28. On Gate Keeping
1. The following precautions, too, should be taken in a city which is afraid of attack.
All gates should be kept shut except one, which should be in the part of the city most difficult to access, and so situated that anyone approaching it will be visible a long way off. 2. Even here only the wicket gate should remain open, so that men have to pass in or out one by one: in this way anyone seeking to desert or a spy seeking to gain entrance will have little chance of escaping detection – that is if the sentry at the gate has his wits about him. 3. To open the whole gate for beasts of burden, carts, and merchandise is dangerous. If it is necessary to bring in without delay corn, oil, wine or similar articles in carts or with a number of carriers, they must be taken in at the nearest gate ‹under the escort of a troop sent out to meet them›: this will be the quickest and easiest way. 4. As a rule, gates should not be opened incautiously early in the day, but only later on, and no-one should be allowed to leave the city until the immediate neighbourhood has been thoroughly explored. Again, boats must not come to anchor in front of the gates, but lie further off, since even in the daytime the opening of both gates has been the occasion for many successful attempts, aided by stratagems or pretexts which I will now illustrate; for many similar ruses have been employed for this same object.
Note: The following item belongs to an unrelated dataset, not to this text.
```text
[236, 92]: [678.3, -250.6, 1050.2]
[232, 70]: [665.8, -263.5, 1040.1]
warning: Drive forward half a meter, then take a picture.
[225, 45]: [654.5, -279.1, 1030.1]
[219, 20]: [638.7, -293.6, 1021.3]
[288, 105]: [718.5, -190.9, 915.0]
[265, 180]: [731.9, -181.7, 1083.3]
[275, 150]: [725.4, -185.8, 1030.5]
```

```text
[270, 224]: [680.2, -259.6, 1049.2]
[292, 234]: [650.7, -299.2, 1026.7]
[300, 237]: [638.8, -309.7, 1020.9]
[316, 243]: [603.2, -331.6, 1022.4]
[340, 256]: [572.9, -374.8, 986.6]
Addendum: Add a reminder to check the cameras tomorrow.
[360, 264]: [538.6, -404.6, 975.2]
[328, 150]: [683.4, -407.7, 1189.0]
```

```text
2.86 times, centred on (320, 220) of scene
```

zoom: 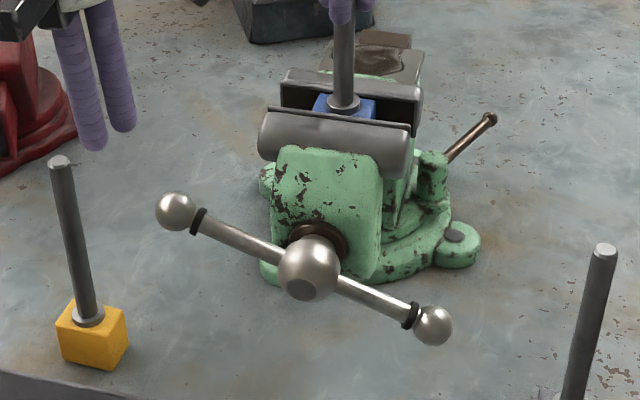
5. Python of Clazomenae, who had accomplices in the city, waited carefully for the quietest time of day, at which he had arranged for carts to bring in a load of wine-casks [pithoi], and then seized Clazomenae while the carts were standing in the gateway this enabled a force of mercenaries, waiting in concealment close at hand, to make their way in and capture the city, some pf the citizens not knowing what was going on, and some being too late to prevent it, while others were accomplices in the plot.
6. Again, Iphiades of Abydos was trying to take Parion on the Hellespont. Besides making secret preparations for scaling the wall by night, he filed carts with faggots and brambles, and sent them up to the wall after the gates had been shut, as if they belonged to the town. They actually came right up to the gates and bivouacked there, pretending to be afraid of the enemy. 7. The arrangement was there, pretending that the carts were to be set alight at a certain time so that the gates might catch fire; then, while the citizens were all intent on putting out the fire, Iphiades himself was to enter at another point.
I have thought it best to collect these precepts to show the several precautions which should be taken at the various times, that no-one may be too ready to accept anything without due examination.